═══ Available data ═══
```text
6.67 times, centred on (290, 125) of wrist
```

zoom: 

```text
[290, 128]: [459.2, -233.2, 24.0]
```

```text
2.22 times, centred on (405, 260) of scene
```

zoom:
═══
- _Requirement_:
Each line above that holds the string "times" should be copied and shown.

- _Reply to the exercise_:
6.67 times, centred on (290, 125) of wrist
2.22 times, centred on (405, 260) of scene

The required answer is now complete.